Pros and Cons in a Student Finance Career
A student finance advisor is a professional that helps students understand the finances needed to attend college. Check out these pros and cons to learn more about this career.
|Pros of Being a Student Financial Advisor|
|Help a student attend college*|
|Comfortable office environment**|
|Social relationships with students or families**|
|Cons of Being a Student Financial Advisor|
|Requires the minimum of a bachelor's degree*|
|Time sensitive because of admission deadlines**|
|Must be ready to reject aid requests of students and families**|
|Average annual salary is low ($36,000)***|
Sources: *Salary.com, **O*NET OnLine, ***Payscale.com
Essential Career Information
A student financial advisor helps students receive federal financial aid to attend college. In this position, you work as a customer-service professional for a particular school and communicate with students and their families the status of their financial aid. Most of your time is spent communicating, via e-mail or by phone.
According to the U.S. Department of Education, as a financial advisor, you will confirm with your college that a student is eligible for federal aid when you analyze and assess the student's financial records and federal requirements. This is done in relation to the college's tuition, which will vary by school. During a student's enrollment, you may periodically check the student's academics, making sure they meet academic requirements to receive aid (www.fsa4counselors.ed.gov).

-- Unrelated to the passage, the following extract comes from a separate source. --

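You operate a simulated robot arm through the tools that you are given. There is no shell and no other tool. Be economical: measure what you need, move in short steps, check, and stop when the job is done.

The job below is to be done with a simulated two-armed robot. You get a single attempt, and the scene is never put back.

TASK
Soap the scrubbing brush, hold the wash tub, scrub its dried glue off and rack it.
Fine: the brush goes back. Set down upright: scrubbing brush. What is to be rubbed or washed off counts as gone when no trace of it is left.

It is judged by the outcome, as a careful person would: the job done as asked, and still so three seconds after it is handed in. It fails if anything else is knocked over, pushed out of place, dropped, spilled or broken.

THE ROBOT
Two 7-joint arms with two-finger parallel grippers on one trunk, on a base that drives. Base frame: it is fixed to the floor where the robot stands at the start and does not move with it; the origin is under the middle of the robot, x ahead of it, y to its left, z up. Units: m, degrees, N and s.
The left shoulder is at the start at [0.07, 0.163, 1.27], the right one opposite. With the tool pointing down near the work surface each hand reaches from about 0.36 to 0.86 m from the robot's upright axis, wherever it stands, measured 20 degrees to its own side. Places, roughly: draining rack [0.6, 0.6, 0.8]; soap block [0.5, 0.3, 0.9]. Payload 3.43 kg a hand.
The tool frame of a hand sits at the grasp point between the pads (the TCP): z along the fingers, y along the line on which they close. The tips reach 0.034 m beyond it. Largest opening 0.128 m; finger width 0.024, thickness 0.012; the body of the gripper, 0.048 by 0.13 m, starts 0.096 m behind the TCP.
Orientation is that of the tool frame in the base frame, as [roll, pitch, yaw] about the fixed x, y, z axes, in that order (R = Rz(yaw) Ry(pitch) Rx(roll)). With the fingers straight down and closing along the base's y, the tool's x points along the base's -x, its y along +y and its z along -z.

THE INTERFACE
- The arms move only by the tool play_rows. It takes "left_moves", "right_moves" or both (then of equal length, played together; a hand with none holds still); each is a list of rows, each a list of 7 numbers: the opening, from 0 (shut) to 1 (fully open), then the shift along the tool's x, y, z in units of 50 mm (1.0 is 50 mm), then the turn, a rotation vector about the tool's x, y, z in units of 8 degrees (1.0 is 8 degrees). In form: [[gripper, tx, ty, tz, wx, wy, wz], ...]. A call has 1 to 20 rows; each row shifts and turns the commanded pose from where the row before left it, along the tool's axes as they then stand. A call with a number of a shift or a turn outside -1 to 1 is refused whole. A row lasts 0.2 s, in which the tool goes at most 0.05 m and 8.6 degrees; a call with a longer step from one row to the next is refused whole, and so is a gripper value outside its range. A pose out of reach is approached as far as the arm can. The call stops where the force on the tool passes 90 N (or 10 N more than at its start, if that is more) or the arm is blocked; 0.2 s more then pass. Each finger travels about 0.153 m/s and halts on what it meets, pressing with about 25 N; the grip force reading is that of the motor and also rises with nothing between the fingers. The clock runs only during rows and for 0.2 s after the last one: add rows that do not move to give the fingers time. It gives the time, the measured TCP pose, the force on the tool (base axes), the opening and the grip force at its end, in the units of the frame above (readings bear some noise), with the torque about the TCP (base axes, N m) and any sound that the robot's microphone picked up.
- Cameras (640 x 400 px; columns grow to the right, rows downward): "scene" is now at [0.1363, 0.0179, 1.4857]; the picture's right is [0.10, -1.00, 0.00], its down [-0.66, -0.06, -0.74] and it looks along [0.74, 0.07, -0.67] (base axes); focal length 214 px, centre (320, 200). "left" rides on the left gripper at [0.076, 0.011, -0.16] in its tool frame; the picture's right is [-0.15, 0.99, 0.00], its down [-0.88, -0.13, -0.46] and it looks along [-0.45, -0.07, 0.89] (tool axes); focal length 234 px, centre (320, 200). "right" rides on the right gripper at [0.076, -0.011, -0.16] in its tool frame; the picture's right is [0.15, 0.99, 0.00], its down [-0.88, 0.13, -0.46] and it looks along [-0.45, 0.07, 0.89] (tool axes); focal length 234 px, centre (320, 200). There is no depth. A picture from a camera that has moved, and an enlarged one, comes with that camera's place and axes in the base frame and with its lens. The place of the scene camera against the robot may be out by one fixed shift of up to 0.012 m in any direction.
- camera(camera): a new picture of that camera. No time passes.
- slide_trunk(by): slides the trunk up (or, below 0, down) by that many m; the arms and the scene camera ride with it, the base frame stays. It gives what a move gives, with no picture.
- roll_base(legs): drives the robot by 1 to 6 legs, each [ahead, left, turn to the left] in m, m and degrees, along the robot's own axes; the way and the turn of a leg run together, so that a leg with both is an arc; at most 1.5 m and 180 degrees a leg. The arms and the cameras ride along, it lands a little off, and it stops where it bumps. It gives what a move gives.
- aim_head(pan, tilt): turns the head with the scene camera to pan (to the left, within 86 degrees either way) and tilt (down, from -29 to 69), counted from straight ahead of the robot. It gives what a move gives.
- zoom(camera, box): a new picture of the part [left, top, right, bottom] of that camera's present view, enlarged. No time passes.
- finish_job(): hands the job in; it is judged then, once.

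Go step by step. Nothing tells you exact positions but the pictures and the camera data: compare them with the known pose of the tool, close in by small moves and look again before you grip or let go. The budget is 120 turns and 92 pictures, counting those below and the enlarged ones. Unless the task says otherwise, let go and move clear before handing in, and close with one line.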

Salary Information and Career Outlook
In July 2015, Payscale.com reported that most financial aid counselors were earning between $28,000 and $47,000 annually, including bonuses. Pay may vary slightly due to factors like experience or the type of organization you work for. The most recent data available from Payscale.com indicated that financial aid counselors who worked in educational organizations outside of colleges or universities earned more. O*Net Online reports that employment opportunities for loan counselors, the field that encompasses financial aid advisors, were expected to increase 15%-21% from 2012-2022.
Career Skills and Requirements
According to Salary.com, financial advisors may be required to hold a bachelor degree. While there isn't a degree program specific to this career, you should consider programs in business, counseling or a related major. To be effective at this job, you will need both personal and interpersonal skills. Because you are not heavily supervised, critical thinking and decision making skills are essential. A good portion of your job is spent talking with students and their family members about their financial aid application process. Therefore, good communication skills are a must.
What Employers Look For
Employers typically want individuals with a bachelor's degree and the ability to demonstrate knowledge in financial aid and admissions. The following real job postings were listed in May 2012:
- A Michigan career school needs a financial aid advisor to help students attain financial aid. The position prefers a candidate with a bachelor's degree and bookkeeping or accounting experience. The candidate must have good customer relations skills and be able to communicate with diverse populations of people.
- A Kansas City career service company needs a student loan representative who can provide students with strategic insight on financial aid. This position will review financial aid forms, track documents and monitor students' payments toward the loans, which may include creating budget worksheets for students. A bachelor's degree is preferred, but not required.
- A Tennessee education group needs a student financial aid advisor to help students complete their financial aid packages. The professional needs a bachelor's degree and critical thinking skills to help evaluate student financial issues.
How to Maximize Your Skills
The Department of Education may alter financial aid at any time. Hence, reviewing and keeping up with all federal laws and regulations concerning student financial aid is important. The laws may change over time, and eligibility is determined by the federal government. At the same time, you need to know the regulations of the state you work in and the financial aid rules of your college. According to the Department of Education, many states may provide special programs to substitute or supplement financial aid funding. Being cognizant and up-to-date with these matters helps your provide the best service to students and their families.
In addition to keeping up with regulatory changes, you should also keep up with changes that effect your day-to-day operations. O*Net Online indicates that counselors need to be knowledgeable about database systems and spreadsheet software. You may also seek ways to improve your customer service skills.
Other Careers to Consider
Guidance or Career Counselor
If you want to work with students but don't want to deal with finances, you may consider becoming a guidance or career counselor. Guidance counselors help students assess their future career plans, including what degree program will lead to their desired career. Many guidance counselors are employed by colleges to help point students toward the appropriate job or job sector based upon their experiences and interests. To enter this career field, you may need a master's degree. In May 2011, the U.S. Bureau of Labor Statistics (BLS) reported that the median annual salary for these professionals was about $54,000. The BLS indicates that employment opportunities for educational, guidance, school and vocational counselors were expected to increase 19% from 2010-2020.
Personal Financial Advisor
Another career to consider is that of a personal financial advisor. These professionals work with individual clients on matters ranging from insurance to taxes. Some clients use financial analysts to help with future college investments for their children. Personal financial advisors typically need a bachelor's degree in finance or business for their occupation. In May 2011, the BLS stated that there will be a growth rate of 32% from 2010-2020 for personal financial advisors. The BLS also reported that the median annual salary for personal financial advisors was $67,000 a year.